The Move to Louisville
With the Oakland Race Course opening in southwest Louisville in 1832, the city's racing flew out of the starting gate. The land on which the track was purchased, symbolically enough, came from Samuel Churchill. By that time of course Louisville had a Jockey Club of its own--Churchill himself was even president of the Louisville Association for the Improvement of the Breed of Horses. But the Oakland track was too far out in the country to attract spectators from Louisville and the track died a slow death, done in by its location and the financial Panic of 1857. It was replaced, however, by the Woodlawn Race Course, but not for long. Although races were held at Woodlawn all during the Civil War, the lack of restaurants and hotels nearby didn't left Woodlawn unable to compete when racing spread to other cities nationwide after the war. (Woodlawn has still left an imprint on the modern day Triple Crown, however. After it closed one of its challenge trophies ws passed on to the Louisville Jockey Club. Today the Woodlawn vase is the perpetual trophy of the Preakness Stakes, the winners of the race actually receiving a half-size replica.)
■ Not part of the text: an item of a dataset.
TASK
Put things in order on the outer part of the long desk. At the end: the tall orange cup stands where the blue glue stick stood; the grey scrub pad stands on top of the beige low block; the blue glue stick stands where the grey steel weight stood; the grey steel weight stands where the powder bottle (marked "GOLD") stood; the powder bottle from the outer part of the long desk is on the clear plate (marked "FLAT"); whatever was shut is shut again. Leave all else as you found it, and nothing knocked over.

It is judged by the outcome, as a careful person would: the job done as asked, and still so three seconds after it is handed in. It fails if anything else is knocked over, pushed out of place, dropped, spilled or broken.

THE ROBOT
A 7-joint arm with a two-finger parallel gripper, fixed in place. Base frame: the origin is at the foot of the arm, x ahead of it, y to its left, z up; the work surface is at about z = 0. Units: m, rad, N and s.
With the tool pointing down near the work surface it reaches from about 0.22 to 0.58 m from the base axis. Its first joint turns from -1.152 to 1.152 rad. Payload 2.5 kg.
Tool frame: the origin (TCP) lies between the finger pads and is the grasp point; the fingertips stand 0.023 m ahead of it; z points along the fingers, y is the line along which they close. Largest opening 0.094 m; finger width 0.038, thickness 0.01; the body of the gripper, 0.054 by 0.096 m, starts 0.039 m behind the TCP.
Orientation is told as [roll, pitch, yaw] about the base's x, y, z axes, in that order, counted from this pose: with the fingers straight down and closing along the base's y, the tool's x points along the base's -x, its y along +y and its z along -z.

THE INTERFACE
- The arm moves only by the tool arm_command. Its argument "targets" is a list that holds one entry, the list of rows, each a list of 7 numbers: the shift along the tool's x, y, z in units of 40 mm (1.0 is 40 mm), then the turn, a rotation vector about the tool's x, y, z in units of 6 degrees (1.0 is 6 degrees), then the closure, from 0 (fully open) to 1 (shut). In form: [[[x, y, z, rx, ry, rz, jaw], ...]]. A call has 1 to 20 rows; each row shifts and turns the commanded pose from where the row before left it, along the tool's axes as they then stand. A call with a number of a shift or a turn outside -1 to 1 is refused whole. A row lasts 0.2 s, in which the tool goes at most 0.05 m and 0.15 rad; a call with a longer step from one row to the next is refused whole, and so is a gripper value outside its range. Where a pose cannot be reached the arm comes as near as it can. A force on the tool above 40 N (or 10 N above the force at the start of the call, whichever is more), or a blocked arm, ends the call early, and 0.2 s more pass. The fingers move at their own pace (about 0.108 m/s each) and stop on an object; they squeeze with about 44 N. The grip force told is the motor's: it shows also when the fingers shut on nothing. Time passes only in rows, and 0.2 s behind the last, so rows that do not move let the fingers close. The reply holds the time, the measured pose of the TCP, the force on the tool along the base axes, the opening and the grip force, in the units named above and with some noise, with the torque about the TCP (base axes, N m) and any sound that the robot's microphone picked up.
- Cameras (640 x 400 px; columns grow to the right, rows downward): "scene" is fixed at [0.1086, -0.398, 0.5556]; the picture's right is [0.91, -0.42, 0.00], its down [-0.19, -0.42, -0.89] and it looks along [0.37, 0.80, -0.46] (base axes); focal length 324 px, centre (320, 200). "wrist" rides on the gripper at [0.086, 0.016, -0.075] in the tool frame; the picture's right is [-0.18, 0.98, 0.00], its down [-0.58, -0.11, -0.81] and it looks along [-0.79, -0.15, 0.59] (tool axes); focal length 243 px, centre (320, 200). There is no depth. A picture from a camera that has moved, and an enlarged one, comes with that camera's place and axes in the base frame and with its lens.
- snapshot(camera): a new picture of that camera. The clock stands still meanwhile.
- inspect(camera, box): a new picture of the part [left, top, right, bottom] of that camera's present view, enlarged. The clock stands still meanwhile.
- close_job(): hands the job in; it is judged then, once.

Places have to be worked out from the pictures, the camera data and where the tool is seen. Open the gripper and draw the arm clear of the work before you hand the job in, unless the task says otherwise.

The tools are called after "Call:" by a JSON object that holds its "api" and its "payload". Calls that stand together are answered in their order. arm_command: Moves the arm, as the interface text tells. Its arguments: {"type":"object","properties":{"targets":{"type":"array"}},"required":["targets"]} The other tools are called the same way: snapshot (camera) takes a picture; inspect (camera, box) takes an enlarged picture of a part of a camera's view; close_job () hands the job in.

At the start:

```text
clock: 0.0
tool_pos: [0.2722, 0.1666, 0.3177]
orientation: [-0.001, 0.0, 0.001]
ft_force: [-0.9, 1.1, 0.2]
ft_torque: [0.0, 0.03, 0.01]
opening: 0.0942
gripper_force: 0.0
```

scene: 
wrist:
In 1859, Albert Fink, the chief engineer of the L&N Railroad, supervised construction of the L&N road to Nashville. He then worked on a line running south through Bowling Green. When these lines were completed, the L&N had a firm control of commerce throughout Kentucky and into the South as well. Not coincidentally, by the end of the Civil War Nashville and Kentucky had become important thoroughbred breeding centers in the United States. But the monopoly irked businessmen in Cincinnati and Lexington, and in 1869 Bluegrass farmers and merchants began lobbying the legislature on behalf of a Cincinnati railway that would run through Lexington and then into Tennessee as well. By then Louisville businesses had severed their northern ties since the only market for Louisville-made tools and food staples was in the war-ravaged South, making "former Confederate officers and soldiers precious commodities when the city's Board of Trade began promoting Louisville as the 'Gateway to the South.'" But the competition grew between Louisville and Cincinnati when the L&N Railroad refused to decrease their rates and even referred to Cincinnati merchants as an "ingenious set of Yankee plodders and plotters." The railroad wars came to a boil: Cincinnati leaders petitioned the Tennessee Legislature for permission to build a track to Chattanooga, but were denied their request and were appalled when the L&N was granted permission to build a Louisville-Chattanooga line itself. Almost overnight, the railroad issue became an all-out trade war, pitting Louisville against the rest of the Bluegrass. Kentucky legislators twice voted down Cincinnati's request for a right-of-way line through central Kentucky. Afterwards, Bluegrass businessmen and farmers boycotted Louisville goods and the L&N service. By April of 1870, Louisville salesmen were not welcome anywhere near Lexington or its neighboring towns, which eventually also led to a signigicant decrease in the amount of thoroughbreds at the Woodlawn Race Course. Things got worse for Louisville. The Cincinnati Southern Railway introduced a third bill in January 1872, this time winning with the help of former United States Vice-President John C. Breckinridge. In spite of a major economic depression, construction began on a Cincinnati-Chattanooga line in 1873; by 1880 the line was complete and goods from the Bluegrass were bypassing the city, ending Louisville's monopoly as a transportation crossroads.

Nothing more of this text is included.